Translation:Do not come here.

August 3, 2013



Um, what's the difference between "hier," "her," and "hierher?"

August 3, 2013


Hier means a place where the speaker currently is. Her means a direction towards the speaker. Hierher means to follow the direction until you reach the speaker. For the above sentence, you could also just say "Kommen Sie nicht her".

August 3, 2013


So would a more accurate translation be: "Don't come this way."?

November 23, 2013


Ich bin für die Erklärung sehr zufrieden

June 30, 2015


ja. ich auch

March 27, 2019


Thanks for your explanation.

October 25, 2013


bruh german grammar is so specific, it's awesome but as the same time frustrating.

October 12, 2016


From what you're saying, it sounds like all there forms of "here" would work in this sentence without context.

September 11, 2014


No. "kommen Sie nicht hier" would be wrong. It lacks the direction part.

September 12, 2014


So you couldn't say "kommen Sie hier" either, then?

December 2, 2014


No. "hier" means "at this place", not "to this place".

December 2, 2014



December 2, 2014


So, if I get it right, if you walk in the opposite direction from the speaker it would be hierHIN?

July 7, 2015


It would probably be "DAhin", because "hier" is still near the speaker. You would probably only use "hierhin" if you stand right next to a dog turd and don't want the other person to step on it ("Treten Sie nicht hierhin!"). You would use "hierHER" in a similar situation, if you already stand in the problematic environment yourself.

July 7, 2015


Many thanks! :)

July 7, 2015


Please, wouldn't it be right to say "Come this way" instead of "Come here"?

October 2, 2014


Come you hither!

May 13, 2015


Is "hither" used frequently? I've never heard it before. English is not my native language.

June 10, 2015


No, hither is not used very often. English used to have all kinds of "where..." and "there..." words like German's "wo..." and "da..." words, but they've mostly died out. Hither (to here), thither (to there), whither (where to), hence (from here), thence (from there), whence (where from), therefore (because of that), wherefore (why), etc. Hence and therefore still exist, but hence is now almost exclusively used to mean "thus."

June 24, 2015


Old English is the answer to hierher vs hier

Kommen Sie nicht hierher. = Do not come hither.
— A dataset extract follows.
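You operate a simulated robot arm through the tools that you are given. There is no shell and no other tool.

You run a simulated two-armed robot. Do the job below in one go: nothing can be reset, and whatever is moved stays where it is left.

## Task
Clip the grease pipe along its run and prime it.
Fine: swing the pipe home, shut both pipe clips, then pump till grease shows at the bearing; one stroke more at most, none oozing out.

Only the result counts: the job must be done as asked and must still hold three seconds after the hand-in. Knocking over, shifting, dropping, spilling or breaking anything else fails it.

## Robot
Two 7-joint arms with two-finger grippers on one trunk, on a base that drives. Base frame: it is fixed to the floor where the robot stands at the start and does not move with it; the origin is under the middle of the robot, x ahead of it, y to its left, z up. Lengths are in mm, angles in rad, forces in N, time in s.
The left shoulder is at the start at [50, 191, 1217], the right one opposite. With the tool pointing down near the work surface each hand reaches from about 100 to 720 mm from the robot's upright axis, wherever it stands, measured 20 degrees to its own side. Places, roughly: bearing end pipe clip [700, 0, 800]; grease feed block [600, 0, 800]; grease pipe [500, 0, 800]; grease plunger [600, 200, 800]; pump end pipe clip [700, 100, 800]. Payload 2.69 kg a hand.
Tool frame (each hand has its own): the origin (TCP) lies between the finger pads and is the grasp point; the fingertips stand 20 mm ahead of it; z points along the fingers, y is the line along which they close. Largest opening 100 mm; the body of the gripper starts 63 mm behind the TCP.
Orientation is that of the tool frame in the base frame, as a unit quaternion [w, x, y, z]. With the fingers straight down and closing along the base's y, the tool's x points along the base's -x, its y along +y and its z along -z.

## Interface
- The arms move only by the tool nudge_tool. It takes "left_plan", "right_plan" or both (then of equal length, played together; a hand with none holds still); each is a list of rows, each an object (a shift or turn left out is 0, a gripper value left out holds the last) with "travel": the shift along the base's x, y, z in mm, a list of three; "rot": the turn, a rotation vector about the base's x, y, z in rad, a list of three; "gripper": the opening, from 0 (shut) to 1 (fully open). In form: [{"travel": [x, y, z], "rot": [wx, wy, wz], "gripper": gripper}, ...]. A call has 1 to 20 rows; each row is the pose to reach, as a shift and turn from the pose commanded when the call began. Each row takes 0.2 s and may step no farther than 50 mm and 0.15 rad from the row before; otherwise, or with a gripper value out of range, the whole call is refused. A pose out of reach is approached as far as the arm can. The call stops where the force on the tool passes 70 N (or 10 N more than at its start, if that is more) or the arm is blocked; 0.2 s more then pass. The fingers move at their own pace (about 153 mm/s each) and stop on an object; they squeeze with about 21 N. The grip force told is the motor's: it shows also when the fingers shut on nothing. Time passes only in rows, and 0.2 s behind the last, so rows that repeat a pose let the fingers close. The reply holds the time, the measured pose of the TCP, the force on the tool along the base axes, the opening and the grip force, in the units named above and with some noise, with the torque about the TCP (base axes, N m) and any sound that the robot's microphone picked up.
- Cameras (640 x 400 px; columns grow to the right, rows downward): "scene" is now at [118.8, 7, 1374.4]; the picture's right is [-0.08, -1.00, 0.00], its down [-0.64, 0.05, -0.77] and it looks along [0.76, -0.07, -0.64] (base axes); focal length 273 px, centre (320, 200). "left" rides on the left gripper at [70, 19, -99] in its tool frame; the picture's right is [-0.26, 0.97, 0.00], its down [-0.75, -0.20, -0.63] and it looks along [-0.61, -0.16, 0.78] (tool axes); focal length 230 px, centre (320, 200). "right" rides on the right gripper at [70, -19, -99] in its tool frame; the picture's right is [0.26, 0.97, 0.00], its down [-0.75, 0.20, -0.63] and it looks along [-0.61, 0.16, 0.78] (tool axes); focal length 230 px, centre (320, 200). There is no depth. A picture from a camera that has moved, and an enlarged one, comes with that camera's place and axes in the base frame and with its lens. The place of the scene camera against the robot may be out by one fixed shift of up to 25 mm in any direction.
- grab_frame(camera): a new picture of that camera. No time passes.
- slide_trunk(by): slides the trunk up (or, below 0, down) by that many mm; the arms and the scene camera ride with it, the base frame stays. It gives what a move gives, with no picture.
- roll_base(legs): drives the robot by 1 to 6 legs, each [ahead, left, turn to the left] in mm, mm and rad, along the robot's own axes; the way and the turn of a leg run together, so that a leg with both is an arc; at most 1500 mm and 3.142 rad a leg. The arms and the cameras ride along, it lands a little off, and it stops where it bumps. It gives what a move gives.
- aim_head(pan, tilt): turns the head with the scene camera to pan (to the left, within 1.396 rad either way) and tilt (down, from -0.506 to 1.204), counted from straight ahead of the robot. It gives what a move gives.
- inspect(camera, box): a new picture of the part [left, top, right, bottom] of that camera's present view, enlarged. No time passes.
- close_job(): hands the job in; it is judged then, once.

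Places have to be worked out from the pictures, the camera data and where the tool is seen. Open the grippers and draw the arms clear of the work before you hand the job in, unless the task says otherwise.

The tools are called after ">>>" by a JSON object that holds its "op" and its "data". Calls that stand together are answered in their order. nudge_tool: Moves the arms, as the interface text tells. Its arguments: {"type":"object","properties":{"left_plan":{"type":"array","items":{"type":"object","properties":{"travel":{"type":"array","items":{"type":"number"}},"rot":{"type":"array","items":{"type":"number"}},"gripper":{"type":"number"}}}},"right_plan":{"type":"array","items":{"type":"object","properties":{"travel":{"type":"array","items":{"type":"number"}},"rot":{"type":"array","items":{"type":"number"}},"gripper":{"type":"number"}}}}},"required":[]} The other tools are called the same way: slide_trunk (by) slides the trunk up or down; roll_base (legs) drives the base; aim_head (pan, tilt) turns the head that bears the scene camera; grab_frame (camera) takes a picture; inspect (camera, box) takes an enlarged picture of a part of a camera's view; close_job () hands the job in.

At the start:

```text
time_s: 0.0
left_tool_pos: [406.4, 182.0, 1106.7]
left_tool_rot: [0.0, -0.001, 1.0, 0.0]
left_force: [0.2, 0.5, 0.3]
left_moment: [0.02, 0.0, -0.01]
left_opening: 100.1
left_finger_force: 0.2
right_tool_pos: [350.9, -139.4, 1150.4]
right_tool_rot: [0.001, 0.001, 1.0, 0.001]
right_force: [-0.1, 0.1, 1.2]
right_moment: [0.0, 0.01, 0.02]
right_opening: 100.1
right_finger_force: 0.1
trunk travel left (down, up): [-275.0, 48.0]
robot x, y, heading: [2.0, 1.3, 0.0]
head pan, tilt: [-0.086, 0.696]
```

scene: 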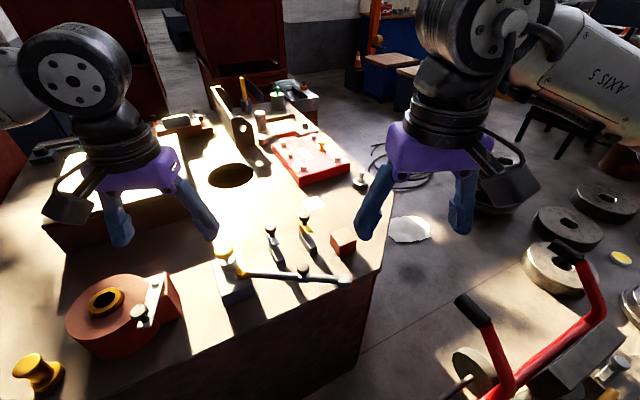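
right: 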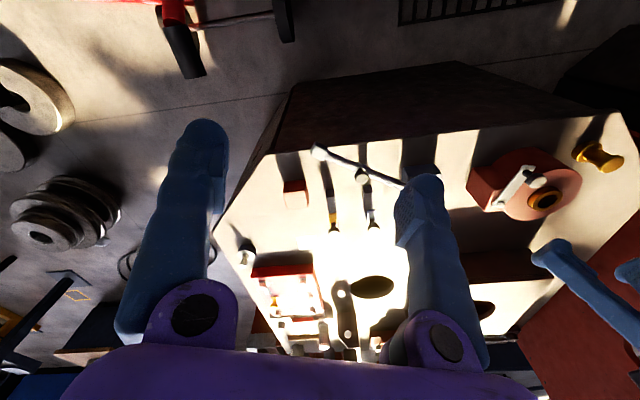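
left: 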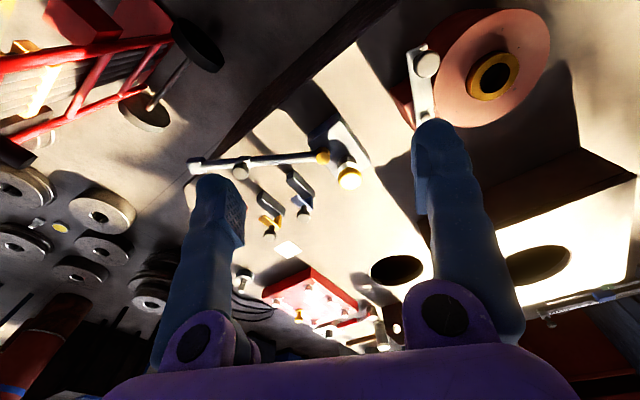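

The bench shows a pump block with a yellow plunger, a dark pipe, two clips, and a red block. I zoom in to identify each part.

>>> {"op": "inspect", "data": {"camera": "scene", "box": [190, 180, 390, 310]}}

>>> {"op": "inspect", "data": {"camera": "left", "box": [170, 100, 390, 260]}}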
Woher kommst du? = Whence do you come?

Wohin gehst du? = Whither are you going?

January 21, 2016


Why not "you do not come here". What would that be?

June 19, 2016


I wrote the same thing... as in, in a general way they do not go towards the wherever that person is.

August 18, 2016


That would be "Sie kommen nicht hierher." The word order is different in both the German and English sentences.

October 23, 2018


Why "They don't come here" is wrong? I understand that here Duolingo proposes the imperative form but present tense should work; shouldn't it?

July 26, 2015


For a statement sentence, you would need a different word order. The verb would be in second place:

Sie kommen nicht hierher = they don't come here

July 26, 2015


Why would "Don't you come here" be wrong?

September 16, 2015


I believe 'hier' is synonym to 'hierher', otherwise the speaker would not say 'hier' or 'hierher' but 'da' or 'dort' ?

March 28, 2016


No, "hierher" is a direction (=towards here), while "hier" is a location (=right here).

March 28, 2016


If it is in the imperative form, shouldn't it have an exclamation point at the sentence end?

February 21, 2018


How can people say German is easy; English doesn't have 100 words for the same thing or different "the" and "a"'s. The only thing hard is learning of different pronunciations... It's annoying having to learn a word, then learn on down the line meaning the exact same thing.. but not the same .. .

March 18, 2018


In my opinion, it's a relatively logical language with straightforward, more universal rules, among the European languages. Compare to French, where there are three ways a verb can be conjugated, and the verbs don't have any conceivable difference in functionality. In German all (most?) verbs and adjectives are conjugated via one method, excluding modal verbs, which have different functionality to common verbs.

To me, French is to German as German is to English. I don't know much French at all though, so I cannot really say for sure, but I know the other major romance languages are easier.

And English also has words that change in conjuncted words.